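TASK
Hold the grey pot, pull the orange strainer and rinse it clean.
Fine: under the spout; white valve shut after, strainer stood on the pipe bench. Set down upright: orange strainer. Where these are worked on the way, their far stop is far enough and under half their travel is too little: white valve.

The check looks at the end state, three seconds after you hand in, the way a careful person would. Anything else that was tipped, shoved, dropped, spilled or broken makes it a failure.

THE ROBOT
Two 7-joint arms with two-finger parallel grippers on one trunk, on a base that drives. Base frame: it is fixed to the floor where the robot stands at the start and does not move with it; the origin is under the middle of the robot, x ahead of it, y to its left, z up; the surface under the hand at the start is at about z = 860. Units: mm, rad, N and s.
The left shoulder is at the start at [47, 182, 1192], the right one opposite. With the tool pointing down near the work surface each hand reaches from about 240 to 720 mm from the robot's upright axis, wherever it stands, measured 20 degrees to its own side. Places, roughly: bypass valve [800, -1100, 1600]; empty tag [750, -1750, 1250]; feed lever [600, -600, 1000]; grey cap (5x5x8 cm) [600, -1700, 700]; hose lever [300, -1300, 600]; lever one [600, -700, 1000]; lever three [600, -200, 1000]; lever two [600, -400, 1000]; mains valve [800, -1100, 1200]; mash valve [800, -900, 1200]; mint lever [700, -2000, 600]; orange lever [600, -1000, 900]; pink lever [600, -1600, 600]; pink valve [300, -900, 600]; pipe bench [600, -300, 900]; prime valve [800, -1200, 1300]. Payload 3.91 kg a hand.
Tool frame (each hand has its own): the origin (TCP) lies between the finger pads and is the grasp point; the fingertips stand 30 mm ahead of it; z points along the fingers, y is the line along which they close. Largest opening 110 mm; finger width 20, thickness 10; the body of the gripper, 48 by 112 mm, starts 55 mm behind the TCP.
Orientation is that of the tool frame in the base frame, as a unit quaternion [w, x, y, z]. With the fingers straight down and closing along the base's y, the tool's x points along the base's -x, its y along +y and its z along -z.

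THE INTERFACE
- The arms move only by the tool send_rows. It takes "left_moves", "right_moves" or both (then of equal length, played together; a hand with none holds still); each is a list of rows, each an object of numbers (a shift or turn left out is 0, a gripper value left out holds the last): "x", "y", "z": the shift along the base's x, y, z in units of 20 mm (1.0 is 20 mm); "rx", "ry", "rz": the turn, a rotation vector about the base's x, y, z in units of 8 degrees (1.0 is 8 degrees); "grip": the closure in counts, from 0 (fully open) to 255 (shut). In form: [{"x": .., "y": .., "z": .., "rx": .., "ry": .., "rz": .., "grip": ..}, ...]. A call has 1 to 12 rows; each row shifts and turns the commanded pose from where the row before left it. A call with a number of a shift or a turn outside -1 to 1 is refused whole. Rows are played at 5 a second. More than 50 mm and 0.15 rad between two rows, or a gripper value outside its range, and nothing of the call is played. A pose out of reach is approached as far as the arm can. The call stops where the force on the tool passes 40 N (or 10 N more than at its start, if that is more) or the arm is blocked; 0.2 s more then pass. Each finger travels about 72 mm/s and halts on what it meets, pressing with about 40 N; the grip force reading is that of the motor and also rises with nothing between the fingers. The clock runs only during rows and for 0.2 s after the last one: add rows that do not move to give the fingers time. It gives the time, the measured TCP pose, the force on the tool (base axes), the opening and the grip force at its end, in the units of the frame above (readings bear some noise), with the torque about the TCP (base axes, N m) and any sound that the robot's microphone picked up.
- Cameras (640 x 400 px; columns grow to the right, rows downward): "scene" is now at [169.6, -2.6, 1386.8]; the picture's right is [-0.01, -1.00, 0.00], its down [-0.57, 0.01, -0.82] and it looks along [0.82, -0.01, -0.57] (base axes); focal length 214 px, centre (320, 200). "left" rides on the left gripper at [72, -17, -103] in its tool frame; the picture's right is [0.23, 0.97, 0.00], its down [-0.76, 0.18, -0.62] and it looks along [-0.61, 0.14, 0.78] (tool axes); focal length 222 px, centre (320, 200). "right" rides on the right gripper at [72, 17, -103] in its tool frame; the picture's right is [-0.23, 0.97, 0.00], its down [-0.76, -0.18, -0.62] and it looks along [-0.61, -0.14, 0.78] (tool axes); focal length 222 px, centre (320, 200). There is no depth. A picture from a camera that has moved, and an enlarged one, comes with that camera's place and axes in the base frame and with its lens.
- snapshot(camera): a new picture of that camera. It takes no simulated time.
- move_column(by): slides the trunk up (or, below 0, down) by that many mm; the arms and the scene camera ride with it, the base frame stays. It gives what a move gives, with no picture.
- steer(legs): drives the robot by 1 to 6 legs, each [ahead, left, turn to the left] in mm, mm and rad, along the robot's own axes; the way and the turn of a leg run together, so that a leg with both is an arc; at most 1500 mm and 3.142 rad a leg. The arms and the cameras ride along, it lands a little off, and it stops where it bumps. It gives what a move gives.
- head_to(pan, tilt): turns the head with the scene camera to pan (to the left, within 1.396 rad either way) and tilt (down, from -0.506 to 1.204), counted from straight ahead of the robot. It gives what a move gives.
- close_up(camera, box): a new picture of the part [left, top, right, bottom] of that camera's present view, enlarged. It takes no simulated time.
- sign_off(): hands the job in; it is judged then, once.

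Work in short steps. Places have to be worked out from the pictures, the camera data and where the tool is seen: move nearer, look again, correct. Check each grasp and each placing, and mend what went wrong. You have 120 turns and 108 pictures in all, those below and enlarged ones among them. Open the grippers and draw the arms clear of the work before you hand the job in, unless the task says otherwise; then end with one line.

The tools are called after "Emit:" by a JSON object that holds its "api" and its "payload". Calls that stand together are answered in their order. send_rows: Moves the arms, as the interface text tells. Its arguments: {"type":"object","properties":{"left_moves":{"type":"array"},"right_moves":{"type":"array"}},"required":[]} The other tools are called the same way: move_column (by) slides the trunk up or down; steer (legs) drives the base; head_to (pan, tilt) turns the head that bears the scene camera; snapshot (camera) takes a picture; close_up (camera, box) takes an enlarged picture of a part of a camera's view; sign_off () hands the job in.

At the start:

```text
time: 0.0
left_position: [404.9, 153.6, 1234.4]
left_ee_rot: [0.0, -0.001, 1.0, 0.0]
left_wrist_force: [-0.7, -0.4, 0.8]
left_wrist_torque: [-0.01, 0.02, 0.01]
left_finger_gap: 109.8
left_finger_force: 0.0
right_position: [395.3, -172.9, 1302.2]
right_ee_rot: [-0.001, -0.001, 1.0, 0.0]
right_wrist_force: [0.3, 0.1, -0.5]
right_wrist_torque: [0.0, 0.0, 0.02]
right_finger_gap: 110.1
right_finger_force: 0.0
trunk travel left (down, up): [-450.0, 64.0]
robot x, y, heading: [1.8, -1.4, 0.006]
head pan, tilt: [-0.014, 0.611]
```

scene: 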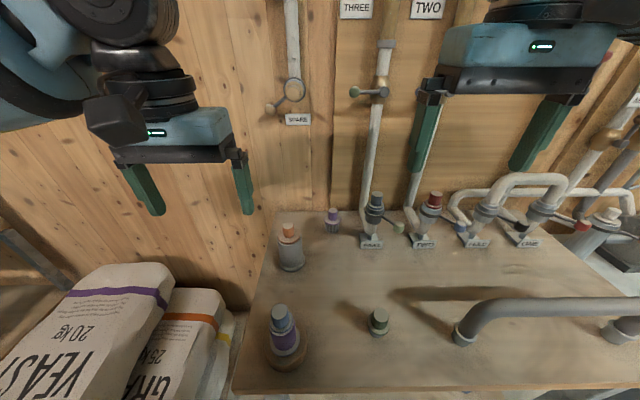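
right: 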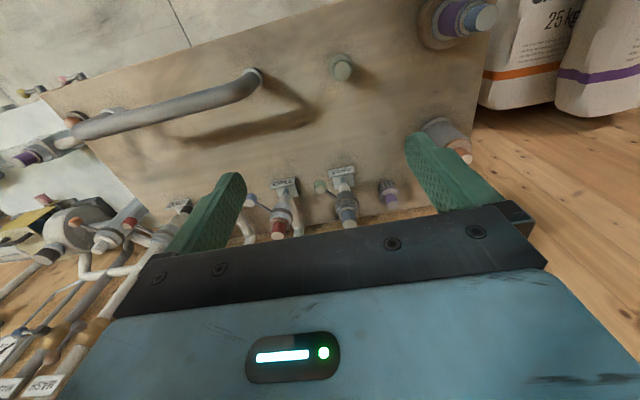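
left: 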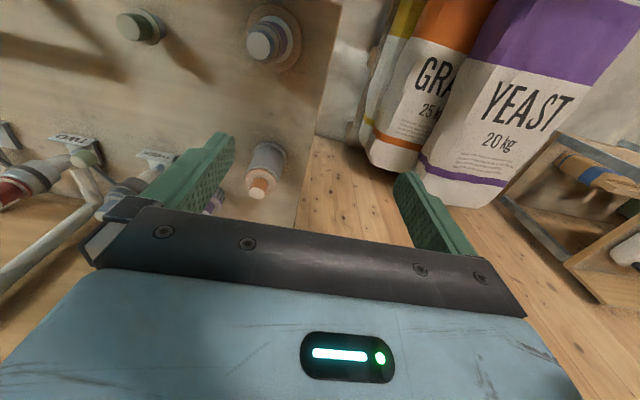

■ **Task objective**
Leave the images out, please, and restate each line word for word.

■ **Exercise answer**
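TASK
Hold the grey pot, pull the orange strainer and rinse it clean.
Fine: under the spout; white valve shut after, strainer stood on the pipe bench. Set down upright: orange strainer. Where these are worked on the way, their far stop is far enough and under half their travel is too little: white valve.

The check looks at the end state, three seconds after you hand in, the way a careful person would. Anything else that was tipped, shoved, dropped, spilled or broken makes it a failure.

THE ROBOT
Two 7-joint arms with two-finger parallel grippers on one trunk, on a base that drives. Base frame: it is fixed to the floor where the robot stands at the start and does not move with it; the origin is under the middle of the robot, x ahead of it, y to its left, z up; the surface under the hand at the start is at about z = 860. Units: mm, rad, N and s.
The left shoulder is at the start at [47, 182, 1192], the right one opposite. With the tool pointing down near the work surface each hand reaches from about 240 to 720 mm from the robot's upright axis, wherever it stands, measured 20 degrees to its own side. Places, roughly: bypass valve [800, -1100, 1600]; empty tag [750, -1750, 1250]; feed lever [600, -600, 1000]; grey cap (5x5x8 cm) [600, -1700, 700]; hose lever [300, -1300, 600]; lever one [600, -700, 1000]; lever three [600, -200, 1000]; lever two [600, -400, 1000]; mains valve [800, -1100, 1200]; mash valve [800, -900, 1200]; mint lever [700, -2000, 600]; orange lever [600, -1000, 900]; pink lever [600, -1600, 600]; pink valve [300, -900, 600]; pipe bench [600, -300, 900]; prime valve [800, -1200, 1300]. Payload 3.91 kg a hand.
Tool frame (each hand has its own): the origin (TCP) lies between the finger pads and is the grasp point; the fingertips stand 30 mm ahead of it; z points along the fingers, y is the line along which they close. Largest opening 110 mm; finger width 20, thickness 10; the body of the gripper, 48 by 112 mm, starts 55 mm behind the TCP.
Orientation is that of the tool frame in the base frame, as a unit quaternion [w, x, y, z]. With the fingers straight down and closing along the base's y, the tool's x points along the base's -x, its y along +y and its z along -z.

THE INTERFACE
- The arms move only by the tool send_rows. It takes "left_moves", "right_moves" or both (then of equal length, played together; a hand with none holds still); each is a list of rows, each an object of numbers (a shift or turn left out is 0, a gripper value left out holds the last): "x", "y", "z": the shift along the base's x, y, z in units of 20 mm (1.0 is 20 mm); "rx", "ry", "rz": the turn, a rotation vector about the base's x, y, z in units of 8 degrees (1.0 is 8 degrees); "grip": the closure in counts, from 0 (fully open) to 255 (shut). In form: [{"x": .., "y": .., "z": .., "rx": .., "ry": .., "rz": .., "grip": ..}, ...]. A call has 1 to 12 rows; each row shifts and turns the commanded pose from where the row before left it. A call with a number of a shift or a turn outside -1 to 1 is refused whole. Rows are played at 5 a second. More than 50 mm and 0.15 rad between two rows, or a gripper value outside its range, and nothing of the call is played. A pose out of reach is approached as far as the arm can. The call stops where the force on the tool passes 40 N (or 10 N more than at its start, if that is more) or the arm is blocked; 0.2 s more then pass. Each finger travels about 72 mm/s and halts on what it meets, pressing with about 40 N; the grip force reading is that of the motor and also rises with nothing between the fingers. The clock runs only during rows and for 0.2 s after the last one: add rows that do not move to give the fingers time. It gives the time, the measured TCP pose, the force on the tool (base axes), the opening and the grip force at its end, in the units of the frame above (readings bear some noise), with the torque about the TCP (base axes, N m) and any sound that the robot's microphone picked up.
- Cameras (640 x 400 px; columns grow to the right, rows downward): "scene" is now at [169.6, -2.6, 1386.8]; the picture's right is [-0.01, -1.00, 0.00], its down [-0.57, 0.01, -0.82] and it looks along [0.82, -0.01, -0.57] (base axes); focal length 214 px, centre (320, 200). "left" rides on the left gripper at [72, -17, -103] in its tool frame; the picture's right is [0.23, 0.97, 0.00], its down [-0.76, 0.18, -0.62] and it looks along [-0.61, 0.14, 0.78] (tool axes); focal length 222 px, centre (320, 200). "right" rides on the right gripper at [72, 17, -103] in its tool frame; the picture's right is [-0.23, 0.97, 0.00], its down [-0.76, -0.18, -0.62] and it looks along [-0.61, -0.14, 0.78] (tool axes); focal length 222 px, centre (320, 200). There is no depth. A picture from a camera that has moved, and an enlarged one, comes with that camera's place and axes in the base frame and with its lens.
- snapshot(camera): a new picture of that camera. It takes no simulated time.
- move_column(by): slides the trunk up (or, below 0, down) by that many mm; the arms and the scene camera ride with it, the base frame stays. It gives what a move gives, with no picture.
- steer(legs): drives the robot by 1 to 6 legs, each [ahead, left, turn to the left] in mm, mm and rad, along the robot's own axes; the way and the turn of a leg run together, so that a leg with both is an arc; at most 1500 mm and 3.142 rad a leg. The arms and the cameras ride along, it lands a little off, and it stops where it bumps. It gives what a move gives.
- head_to(pan, tilt): turns the head with the scene camera to pan (to the left, within 1.396 rad either way) and tilt (down, from -0.506 to 1.204), counted from straight ahead of the robot. It gives what a move gives.
- close_up(camera, box): a new picture of the part [left, top, right, bottom] of that camera's present view, enlarged. It takes no simulated time.
- sign_off(): hands the job in; it is judged then, once.

Work in short steps. Places have to be worked out from the pictures, the camera data and where the tool is seen: move nearer, look again, correct. Check each grasp and each placing, and mend what went wrong. You have 120 turns and 108 pictures in all, those below and enlarged ones among them. Open the grippers and draw the arms clear of the work before you hand the job in, unless the task says otherwise; then end with one line.

The tools are called after "Emit:" by a JSON object that holds its "api" and its "payload". Calls that stand together are answered in their order. send_rows: Moves the arms, as the interface text tells. Its arguments: {"type":"object","properties":{"left_moves":{"type":"array"},"right_moves":{"type":"array"}},"required":[]} The other tools are called the same way: move_column (by) slides the trunk up or down; steer (legs) drives the base; head_to (pan, tilt) turns the head that bears the scene camera; snapshot (camera) takes a picture; close_up (camera, box) takes an enlarged picture of a part of a camera's view; sign_off () hands the job in.

At the start:

```text
time: 0.0
left_position: [404.9, 153.6, 1234.4]
left_ee_rot: [0.0, -0.001, 1.0, 0.0]
left_wrist_force: [-0.7, -0.4, 0.8]
left_wrist_torque: [-0.01, 0.02, 0.01]
left_finger_gap: 109.8
left_finger_force: 0.0
right_position: [395.3, -172.9, 1302.2]
right_ee_rot: [-0.001, -0.001, 1.0, 0.0]
right_wrist_force: [0.3, 0.1, -0.5]
right_wrist_torque: [0.0, 0.0, 0.02]
right_finger_gap: 110.1
right_finger_force: 0.0
trunk travel left (down, up): [-450.0, 64.0]
robot x, y, heading: [1.8, -1.4, 0.006]
head pan, tilt: [-0.014, 0.611]
```

scene: 
right: 
left: 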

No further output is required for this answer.